* BEGIN Supplied data *

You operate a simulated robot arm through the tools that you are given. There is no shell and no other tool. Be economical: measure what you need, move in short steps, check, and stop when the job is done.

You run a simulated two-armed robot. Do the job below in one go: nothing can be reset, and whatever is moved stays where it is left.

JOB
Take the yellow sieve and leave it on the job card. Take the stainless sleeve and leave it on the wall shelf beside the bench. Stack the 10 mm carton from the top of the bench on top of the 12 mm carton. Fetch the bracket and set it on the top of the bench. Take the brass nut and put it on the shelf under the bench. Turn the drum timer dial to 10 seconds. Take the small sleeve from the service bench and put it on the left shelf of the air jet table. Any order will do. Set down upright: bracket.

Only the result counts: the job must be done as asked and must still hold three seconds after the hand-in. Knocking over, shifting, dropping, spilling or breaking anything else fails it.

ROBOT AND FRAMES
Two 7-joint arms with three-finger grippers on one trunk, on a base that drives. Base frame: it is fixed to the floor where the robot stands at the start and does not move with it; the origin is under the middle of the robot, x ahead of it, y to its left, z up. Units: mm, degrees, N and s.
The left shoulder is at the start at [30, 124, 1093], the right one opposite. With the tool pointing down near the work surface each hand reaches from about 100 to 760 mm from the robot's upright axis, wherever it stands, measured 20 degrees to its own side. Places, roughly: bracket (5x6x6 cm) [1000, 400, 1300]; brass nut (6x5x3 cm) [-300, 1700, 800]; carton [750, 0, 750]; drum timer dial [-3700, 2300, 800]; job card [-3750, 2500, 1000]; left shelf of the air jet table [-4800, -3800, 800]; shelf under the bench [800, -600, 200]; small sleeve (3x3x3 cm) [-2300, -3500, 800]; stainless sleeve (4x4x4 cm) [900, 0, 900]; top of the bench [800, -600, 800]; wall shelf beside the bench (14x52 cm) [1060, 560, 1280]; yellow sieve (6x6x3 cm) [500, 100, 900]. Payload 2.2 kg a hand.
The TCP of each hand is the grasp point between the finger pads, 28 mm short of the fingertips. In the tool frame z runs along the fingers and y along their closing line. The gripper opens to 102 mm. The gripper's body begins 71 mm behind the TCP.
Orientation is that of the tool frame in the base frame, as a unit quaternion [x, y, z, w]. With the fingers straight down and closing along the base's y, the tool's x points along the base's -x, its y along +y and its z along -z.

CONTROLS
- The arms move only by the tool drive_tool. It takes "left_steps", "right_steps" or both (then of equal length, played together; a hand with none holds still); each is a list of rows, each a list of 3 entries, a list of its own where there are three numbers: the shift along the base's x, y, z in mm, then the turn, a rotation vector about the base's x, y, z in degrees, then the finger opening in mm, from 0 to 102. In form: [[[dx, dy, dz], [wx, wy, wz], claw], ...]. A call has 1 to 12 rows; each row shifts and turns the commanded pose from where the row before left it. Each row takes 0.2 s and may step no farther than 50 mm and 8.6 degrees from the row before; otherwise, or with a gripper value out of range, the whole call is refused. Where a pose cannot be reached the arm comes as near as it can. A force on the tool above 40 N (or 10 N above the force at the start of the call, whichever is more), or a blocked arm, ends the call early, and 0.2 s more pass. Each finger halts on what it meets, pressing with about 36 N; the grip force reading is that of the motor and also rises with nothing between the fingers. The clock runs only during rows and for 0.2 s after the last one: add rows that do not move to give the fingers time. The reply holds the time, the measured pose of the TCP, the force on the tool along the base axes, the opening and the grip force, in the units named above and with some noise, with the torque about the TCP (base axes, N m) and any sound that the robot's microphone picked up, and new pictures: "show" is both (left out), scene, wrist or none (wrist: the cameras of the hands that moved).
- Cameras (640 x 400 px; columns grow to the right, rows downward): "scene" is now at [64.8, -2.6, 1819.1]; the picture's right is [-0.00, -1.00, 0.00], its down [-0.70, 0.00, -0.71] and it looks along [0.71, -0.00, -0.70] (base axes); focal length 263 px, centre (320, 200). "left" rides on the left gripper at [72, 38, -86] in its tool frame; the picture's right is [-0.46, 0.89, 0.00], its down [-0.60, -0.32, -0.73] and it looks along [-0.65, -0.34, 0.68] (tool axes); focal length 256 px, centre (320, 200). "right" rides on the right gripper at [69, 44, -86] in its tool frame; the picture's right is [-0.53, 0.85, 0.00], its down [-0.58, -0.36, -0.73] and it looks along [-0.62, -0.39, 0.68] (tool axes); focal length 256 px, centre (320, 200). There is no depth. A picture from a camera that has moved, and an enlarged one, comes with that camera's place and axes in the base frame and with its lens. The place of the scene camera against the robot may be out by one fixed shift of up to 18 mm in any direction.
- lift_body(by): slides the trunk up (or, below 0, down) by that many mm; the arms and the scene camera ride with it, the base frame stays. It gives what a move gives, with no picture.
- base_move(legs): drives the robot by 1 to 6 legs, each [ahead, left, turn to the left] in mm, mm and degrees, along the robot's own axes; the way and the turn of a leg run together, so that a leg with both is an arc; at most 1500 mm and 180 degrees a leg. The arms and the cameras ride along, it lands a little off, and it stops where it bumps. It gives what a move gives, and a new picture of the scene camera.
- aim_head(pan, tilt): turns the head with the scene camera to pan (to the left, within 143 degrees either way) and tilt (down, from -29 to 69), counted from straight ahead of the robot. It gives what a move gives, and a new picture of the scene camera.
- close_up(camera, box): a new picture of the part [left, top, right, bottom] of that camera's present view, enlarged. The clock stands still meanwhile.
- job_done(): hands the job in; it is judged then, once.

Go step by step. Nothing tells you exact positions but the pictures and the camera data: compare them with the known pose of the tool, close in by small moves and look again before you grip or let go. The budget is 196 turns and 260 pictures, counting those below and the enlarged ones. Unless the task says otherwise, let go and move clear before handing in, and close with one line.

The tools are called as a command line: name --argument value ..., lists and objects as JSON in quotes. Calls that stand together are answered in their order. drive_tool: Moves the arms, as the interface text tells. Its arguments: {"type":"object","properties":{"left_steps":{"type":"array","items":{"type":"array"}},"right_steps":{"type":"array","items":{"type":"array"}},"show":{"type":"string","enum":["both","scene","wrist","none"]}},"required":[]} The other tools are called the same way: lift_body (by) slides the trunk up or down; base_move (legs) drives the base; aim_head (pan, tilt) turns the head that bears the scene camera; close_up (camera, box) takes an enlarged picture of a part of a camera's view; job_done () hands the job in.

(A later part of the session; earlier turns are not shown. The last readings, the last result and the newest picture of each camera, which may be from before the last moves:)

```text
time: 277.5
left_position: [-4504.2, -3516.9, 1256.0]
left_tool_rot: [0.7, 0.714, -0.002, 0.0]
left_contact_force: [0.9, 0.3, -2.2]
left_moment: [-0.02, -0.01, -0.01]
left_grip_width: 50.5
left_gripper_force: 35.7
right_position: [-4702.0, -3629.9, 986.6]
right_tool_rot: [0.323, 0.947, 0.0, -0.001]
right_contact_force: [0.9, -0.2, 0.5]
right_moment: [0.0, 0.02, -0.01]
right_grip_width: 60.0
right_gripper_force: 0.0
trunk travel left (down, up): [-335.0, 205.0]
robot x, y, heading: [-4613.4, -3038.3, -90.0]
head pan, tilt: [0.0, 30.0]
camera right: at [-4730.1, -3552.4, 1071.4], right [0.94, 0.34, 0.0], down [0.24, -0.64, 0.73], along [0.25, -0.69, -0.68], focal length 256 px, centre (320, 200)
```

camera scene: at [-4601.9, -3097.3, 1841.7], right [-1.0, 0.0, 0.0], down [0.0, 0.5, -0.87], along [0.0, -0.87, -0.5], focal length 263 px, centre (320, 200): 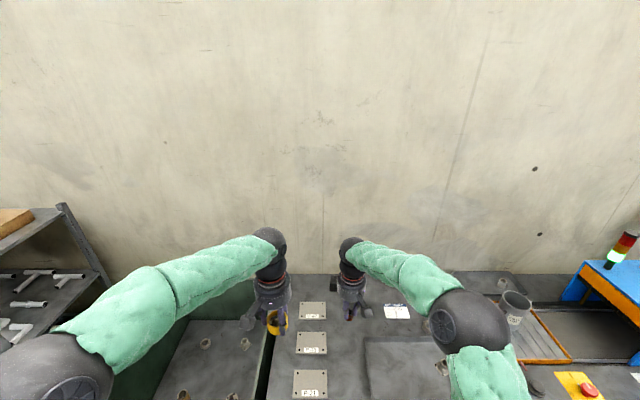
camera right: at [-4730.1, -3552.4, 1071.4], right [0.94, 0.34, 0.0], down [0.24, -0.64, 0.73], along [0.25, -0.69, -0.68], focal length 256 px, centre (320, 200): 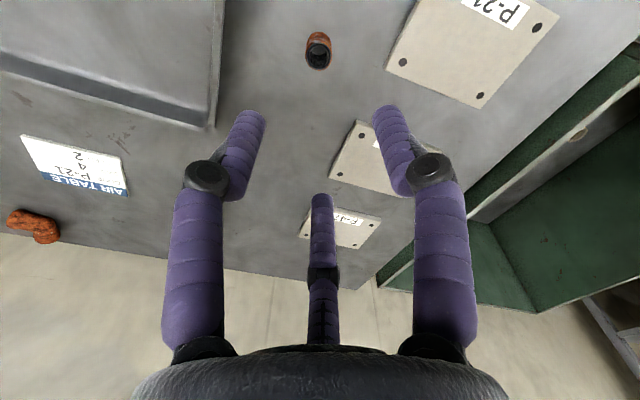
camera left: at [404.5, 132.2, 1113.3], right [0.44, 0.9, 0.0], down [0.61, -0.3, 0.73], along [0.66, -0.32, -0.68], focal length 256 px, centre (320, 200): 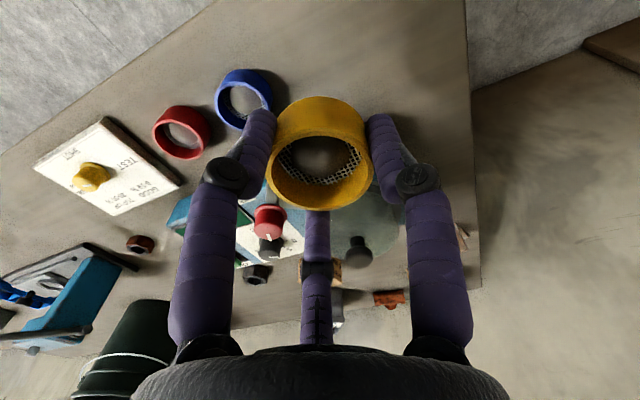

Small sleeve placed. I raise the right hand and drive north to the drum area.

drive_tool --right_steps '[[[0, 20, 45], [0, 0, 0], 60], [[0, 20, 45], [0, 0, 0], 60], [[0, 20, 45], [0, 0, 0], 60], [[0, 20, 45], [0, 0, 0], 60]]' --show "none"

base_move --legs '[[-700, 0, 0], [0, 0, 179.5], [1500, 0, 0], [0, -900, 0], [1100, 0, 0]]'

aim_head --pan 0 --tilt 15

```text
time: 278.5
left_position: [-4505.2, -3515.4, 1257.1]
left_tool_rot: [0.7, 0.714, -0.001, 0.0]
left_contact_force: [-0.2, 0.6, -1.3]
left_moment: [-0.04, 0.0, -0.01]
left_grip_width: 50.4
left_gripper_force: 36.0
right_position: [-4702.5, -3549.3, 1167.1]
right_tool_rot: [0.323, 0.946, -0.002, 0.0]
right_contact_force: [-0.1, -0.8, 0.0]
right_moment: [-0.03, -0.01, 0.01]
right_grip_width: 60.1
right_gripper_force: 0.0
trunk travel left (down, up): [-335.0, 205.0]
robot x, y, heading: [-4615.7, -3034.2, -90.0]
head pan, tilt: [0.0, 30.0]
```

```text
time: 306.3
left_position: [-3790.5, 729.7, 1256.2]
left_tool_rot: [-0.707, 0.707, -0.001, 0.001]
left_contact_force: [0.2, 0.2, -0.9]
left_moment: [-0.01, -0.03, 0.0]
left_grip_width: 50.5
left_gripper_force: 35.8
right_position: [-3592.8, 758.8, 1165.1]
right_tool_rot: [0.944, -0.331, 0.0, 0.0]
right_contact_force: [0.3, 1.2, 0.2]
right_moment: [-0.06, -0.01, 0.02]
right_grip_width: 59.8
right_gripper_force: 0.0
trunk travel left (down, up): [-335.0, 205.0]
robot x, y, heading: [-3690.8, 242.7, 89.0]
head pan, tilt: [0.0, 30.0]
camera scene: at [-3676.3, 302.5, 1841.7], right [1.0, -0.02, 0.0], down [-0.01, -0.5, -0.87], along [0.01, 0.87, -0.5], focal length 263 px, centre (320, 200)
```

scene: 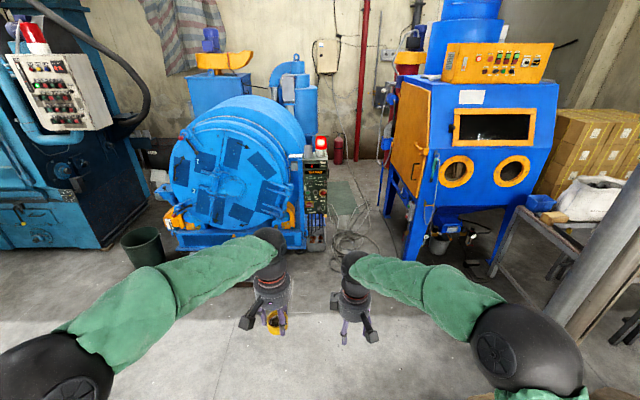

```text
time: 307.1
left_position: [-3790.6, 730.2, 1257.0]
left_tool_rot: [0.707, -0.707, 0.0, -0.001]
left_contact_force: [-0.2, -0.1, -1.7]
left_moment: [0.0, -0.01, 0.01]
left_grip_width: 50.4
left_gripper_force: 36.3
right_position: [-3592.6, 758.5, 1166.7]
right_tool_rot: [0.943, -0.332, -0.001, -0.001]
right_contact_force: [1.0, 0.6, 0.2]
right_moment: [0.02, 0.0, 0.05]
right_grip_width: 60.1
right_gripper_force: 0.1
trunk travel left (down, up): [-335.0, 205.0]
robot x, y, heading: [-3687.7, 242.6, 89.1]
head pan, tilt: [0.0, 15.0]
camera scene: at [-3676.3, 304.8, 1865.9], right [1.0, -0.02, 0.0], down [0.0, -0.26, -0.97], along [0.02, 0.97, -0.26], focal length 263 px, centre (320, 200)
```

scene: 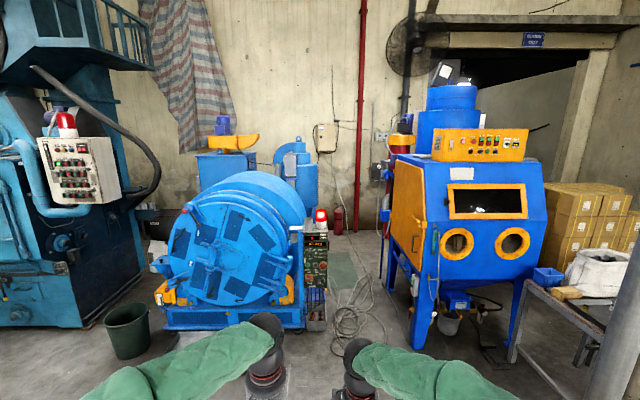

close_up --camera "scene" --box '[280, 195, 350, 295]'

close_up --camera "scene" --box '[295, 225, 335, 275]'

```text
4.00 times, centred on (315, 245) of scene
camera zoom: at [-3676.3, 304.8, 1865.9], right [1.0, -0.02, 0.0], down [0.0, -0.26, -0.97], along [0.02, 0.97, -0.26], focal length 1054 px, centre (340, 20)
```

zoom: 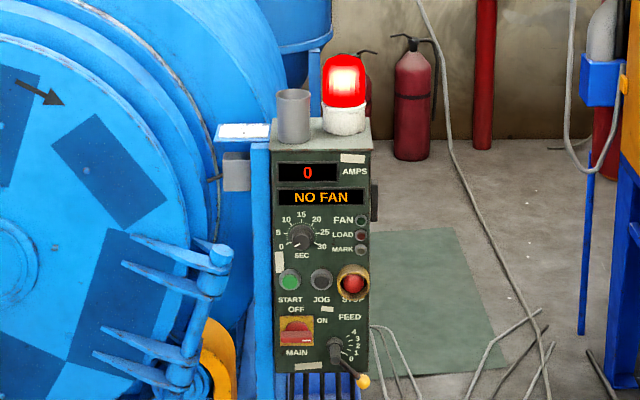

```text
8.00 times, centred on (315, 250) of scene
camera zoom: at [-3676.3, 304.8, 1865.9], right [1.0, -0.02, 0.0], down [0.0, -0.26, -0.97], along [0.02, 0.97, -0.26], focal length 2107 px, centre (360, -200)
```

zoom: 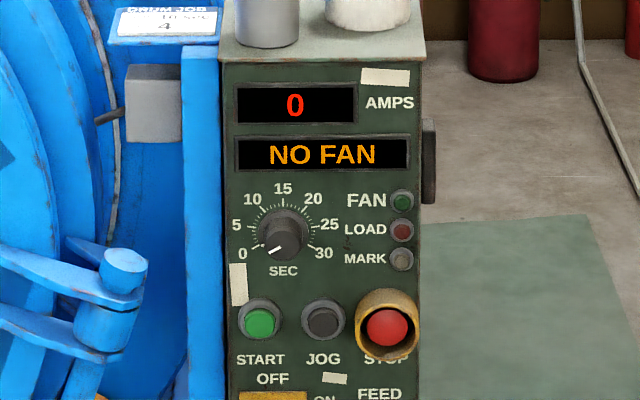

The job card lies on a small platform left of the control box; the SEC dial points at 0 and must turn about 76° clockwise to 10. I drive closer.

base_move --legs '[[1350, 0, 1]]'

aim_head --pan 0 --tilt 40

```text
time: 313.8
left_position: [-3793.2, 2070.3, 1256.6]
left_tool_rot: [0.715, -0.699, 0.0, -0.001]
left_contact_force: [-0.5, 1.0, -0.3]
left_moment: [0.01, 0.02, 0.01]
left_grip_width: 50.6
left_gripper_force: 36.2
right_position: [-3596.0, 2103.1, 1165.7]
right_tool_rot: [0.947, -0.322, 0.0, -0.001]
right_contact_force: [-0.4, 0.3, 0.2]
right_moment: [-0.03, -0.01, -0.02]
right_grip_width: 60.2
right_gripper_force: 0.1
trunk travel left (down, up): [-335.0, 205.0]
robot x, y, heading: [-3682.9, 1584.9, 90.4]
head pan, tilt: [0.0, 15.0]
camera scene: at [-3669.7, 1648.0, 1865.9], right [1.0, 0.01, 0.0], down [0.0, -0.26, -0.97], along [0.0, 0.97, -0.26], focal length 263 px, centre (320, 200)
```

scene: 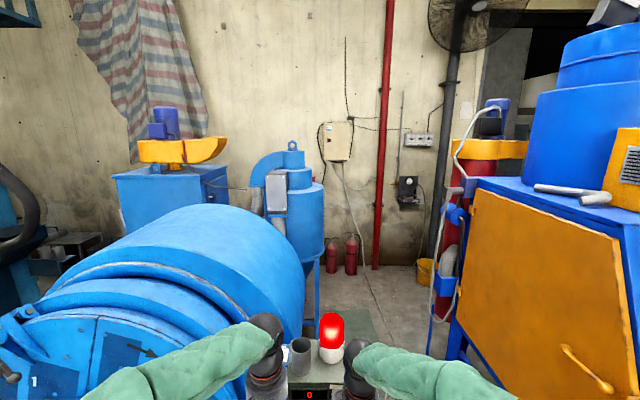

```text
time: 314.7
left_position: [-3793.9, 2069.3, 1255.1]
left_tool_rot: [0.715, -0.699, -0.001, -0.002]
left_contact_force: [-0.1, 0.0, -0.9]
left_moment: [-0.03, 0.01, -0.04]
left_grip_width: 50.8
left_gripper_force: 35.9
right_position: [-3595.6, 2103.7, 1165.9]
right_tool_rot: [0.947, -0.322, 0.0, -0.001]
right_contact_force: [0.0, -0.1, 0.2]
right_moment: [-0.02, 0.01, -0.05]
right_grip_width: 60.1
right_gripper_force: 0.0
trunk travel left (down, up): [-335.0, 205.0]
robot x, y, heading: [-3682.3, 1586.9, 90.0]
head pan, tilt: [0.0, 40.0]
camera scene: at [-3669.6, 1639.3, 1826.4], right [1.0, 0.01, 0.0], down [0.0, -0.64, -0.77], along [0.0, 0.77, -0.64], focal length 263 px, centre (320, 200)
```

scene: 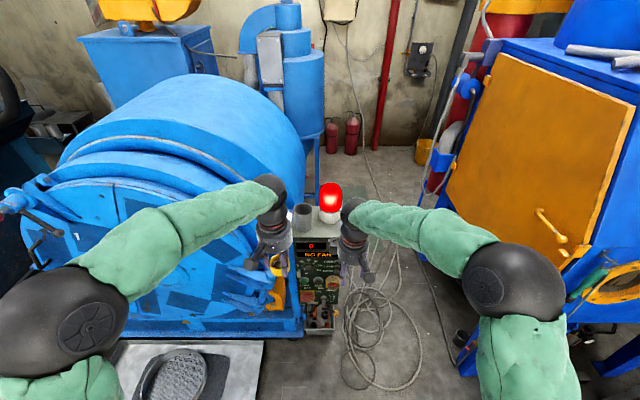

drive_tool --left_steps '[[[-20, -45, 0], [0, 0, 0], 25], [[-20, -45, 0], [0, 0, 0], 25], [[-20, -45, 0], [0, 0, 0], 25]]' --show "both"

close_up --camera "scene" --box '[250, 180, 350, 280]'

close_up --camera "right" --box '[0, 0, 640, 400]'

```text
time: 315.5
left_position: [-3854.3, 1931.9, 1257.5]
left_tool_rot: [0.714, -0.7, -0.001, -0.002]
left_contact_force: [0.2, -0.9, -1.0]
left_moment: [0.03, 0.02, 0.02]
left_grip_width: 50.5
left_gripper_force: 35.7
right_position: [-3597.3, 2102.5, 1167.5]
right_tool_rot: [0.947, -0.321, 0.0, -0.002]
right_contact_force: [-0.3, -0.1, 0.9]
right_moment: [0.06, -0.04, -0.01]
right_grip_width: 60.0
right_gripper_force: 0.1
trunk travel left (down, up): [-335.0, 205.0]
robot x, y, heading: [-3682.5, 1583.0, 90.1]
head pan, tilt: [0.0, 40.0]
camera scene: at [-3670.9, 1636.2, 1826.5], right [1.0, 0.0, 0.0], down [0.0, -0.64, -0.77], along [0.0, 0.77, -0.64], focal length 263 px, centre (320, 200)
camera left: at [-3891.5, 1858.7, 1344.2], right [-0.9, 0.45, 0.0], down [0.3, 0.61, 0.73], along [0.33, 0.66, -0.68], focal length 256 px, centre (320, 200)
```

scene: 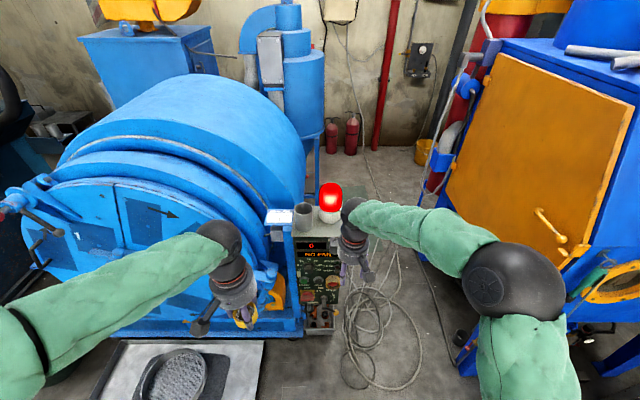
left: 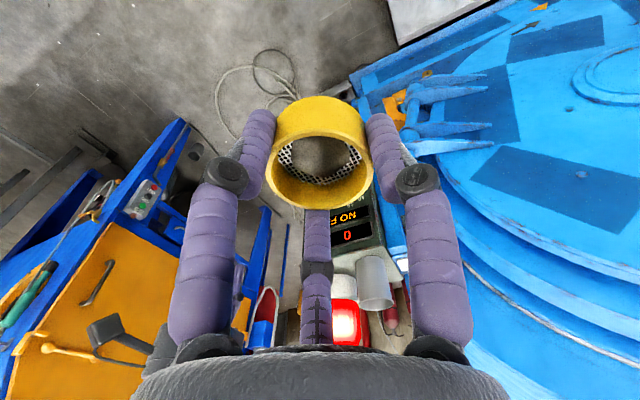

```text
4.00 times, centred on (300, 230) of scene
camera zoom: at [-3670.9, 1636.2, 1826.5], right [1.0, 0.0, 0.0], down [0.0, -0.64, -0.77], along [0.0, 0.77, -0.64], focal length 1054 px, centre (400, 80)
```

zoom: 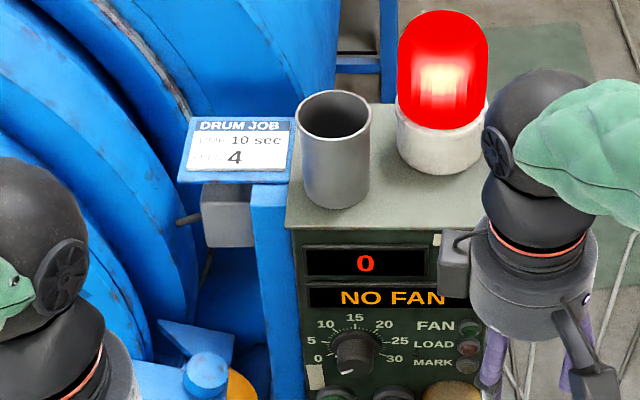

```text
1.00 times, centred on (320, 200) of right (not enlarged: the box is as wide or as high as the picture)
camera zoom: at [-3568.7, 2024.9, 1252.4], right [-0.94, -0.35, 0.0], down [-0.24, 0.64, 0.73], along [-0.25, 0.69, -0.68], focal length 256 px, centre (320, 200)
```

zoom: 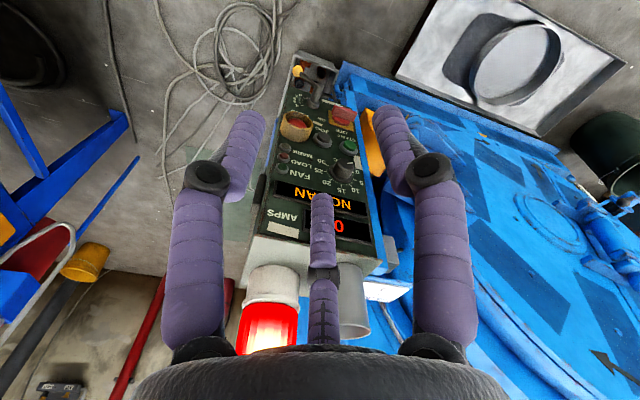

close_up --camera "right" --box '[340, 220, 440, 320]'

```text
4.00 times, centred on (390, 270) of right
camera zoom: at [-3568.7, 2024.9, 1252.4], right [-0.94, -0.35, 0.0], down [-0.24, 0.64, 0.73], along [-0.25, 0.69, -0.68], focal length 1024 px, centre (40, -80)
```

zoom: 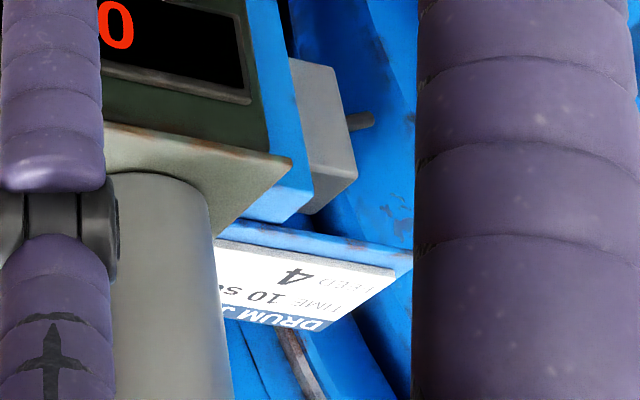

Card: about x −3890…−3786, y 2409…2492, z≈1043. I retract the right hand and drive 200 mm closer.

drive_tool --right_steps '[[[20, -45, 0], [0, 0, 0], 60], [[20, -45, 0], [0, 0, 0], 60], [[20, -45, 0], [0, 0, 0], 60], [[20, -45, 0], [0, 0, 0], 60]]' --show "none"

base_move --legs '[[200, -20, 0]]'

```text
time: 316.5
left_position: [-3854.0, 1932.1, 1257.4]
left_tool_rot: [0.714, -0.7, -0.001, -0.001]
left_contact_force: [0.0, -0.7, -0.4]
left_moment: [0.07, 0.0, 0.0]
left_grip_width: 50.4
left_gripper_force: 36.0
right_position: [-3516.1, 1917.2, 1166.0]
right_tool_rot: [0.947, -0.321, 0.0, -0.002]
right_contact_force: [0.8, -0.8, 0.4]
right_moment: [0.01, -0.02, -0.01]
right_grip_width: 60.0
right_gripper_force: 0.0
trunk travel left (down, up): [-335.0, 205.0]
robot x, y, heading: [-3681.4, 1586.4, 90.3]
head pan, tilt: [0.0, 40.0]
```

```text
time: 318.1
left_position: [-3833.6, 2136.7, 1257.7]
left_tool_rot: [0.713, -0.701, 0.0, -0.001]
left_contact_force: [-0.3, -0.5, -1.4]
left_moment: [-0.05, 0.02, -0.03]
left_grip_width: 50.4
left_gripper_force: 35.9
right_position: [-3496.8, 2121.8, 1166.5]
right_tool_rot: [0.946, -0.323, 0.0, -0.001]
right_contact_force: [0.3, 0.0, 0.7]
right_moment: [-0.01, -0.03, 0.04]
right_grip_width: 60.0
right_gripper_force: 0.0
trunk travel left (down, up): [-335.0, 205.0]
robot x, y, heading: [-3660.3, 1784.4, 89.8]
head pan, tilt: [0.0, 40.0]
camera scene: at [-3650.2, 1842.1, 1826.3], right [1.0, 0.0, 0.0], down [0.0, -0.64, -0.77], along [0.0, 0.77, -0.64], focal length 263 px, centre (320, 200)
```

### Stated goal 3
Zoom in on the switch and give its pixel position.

* END Supplied data *

### Stated goal 1
Show the exact text of the selected passage starting from "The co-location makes" and stopping at the end of "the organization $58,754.".
### Stated goal 2
Give the continuation of the selected passage.

* BEGIN Selected passage *

A long-held dream to make Sources White Rock South Surrey Food Bank a more accessible, one-stop-shop wellness centre is coming to fruition, and officials at the non-profit organization say they couldn’t be more thrilled.

“This is a vision we’ve had for a long, long time,” Denise Darrell, Sources’ executive director, said Thursday (Feb. 23), of plans to co-locate seniors’ and volunteer services at the 2343 156 St. facility, and put top-floor services within reach of those who have mobility challenges.

“We purchased that property years ago… because we wanted to have stability for our food bank. It also gives us the opportunity to create space the way we’d like to have it. We’ve always seen it as not just a food bank.”

The co-location makes sense, Darrell continued, “because most of our programs that are operated by volunteer services serve the clients that we serve also at the food bank or with our Seniors Hub.”

The space freed up at Sources’ Maple Street location will be used to expand counselling and substance-use services, “which is huge,” she added.

Construction – with a budget of “around $100,000” – is hoped to install a passenger elevator at the food bank by summer, funded by Sources Foundation and a matching grant from the Ministry of Municipal Affairs.

The ministry announced on Feb. 17 that Sources was among 49 successful non-profit applicants for Community Gaming Grants benefiting capital projects, awarding the organization $58,754.

“Through Community Gaming Grants, we help ensure not-for-profit organizations can continue to provide the vital services people in the province depend on,” Minister Anne Kang said in a news release.

* END Selected passage *

### Reply 1
The co-location makes sense, Darrell continued, “because most of our programs that are operated by volunteer services serve the clients that we serve also at the food bank or with our Seniors Hub.”

The space freed up at Sources’ Maple Street location will be used to expand counselling and substance-use services, “which is huge,” she added.

Construction – with a budget of “around $100,000” – is hoped to install a passenger elevator at the food bank by summer, funded by Sources Foundation and a matching grant from the Ministry of Municipal Affairs.

The ministry announced on Feb. 17 that Sources was among 49 successful non-profit applicants for Community Gaming Grants benefiting capital projects, awarding the organization $58,754.

### Reply 2
The funding for some, added BC Association for Charitable Gaming chair Caroline Miller, will be “transformational.”

Darrell emphasized that the food bank itself – which serves around 750 every week, including many refugee families – will not “at all” be diminished. Rather, the facility as a whole is evolving into a “hub of connections.”

READ MORE: Donations needed at White Rock South Surrey food bank with numbers, costs on the rise

That includes an office for Sources’ homeless outreach programs, which were previously largely mobile, and by-appointment opportunities for men to access showers; a service women have had at Sources’ Women’s Place for more than a decade.

READ MORE: Resources lacking for homeless men on the Semiahmoo Peninsula: advocates

Darrell described the food bank’s upper floor as “great space” with lots of windows and light, but under-utilized. Installing a lift will also open its community kitchen programs to everyone.

“It’s a great kitchen… but if you had accessibility issues you couldn’t participate, right, and that bothered us,” she said.

“Now, they’ll be able to access that.”

Darrell hopes to test the revamped hub over the summer, and have it fully open and ready in time for Thanksgiving. The project is one of her last before she retires, and “I’m not retiring until it’s done,” she said.

“I’ve very excited about it. To have that kind of a resource in this community is huge,” she said.

“Any way that we can serve the community better, we’re all on it.”

One other project in Surrey benefited from a Community Gaming Grant. Pacific Community Resources Society received $250,000 for kitchen renovations/construction at its new Foundry Centre. Located at 10280 City Parkway, the centre is expected to open this summer with mental health, substance use support and other services for youth aged 12 to 24.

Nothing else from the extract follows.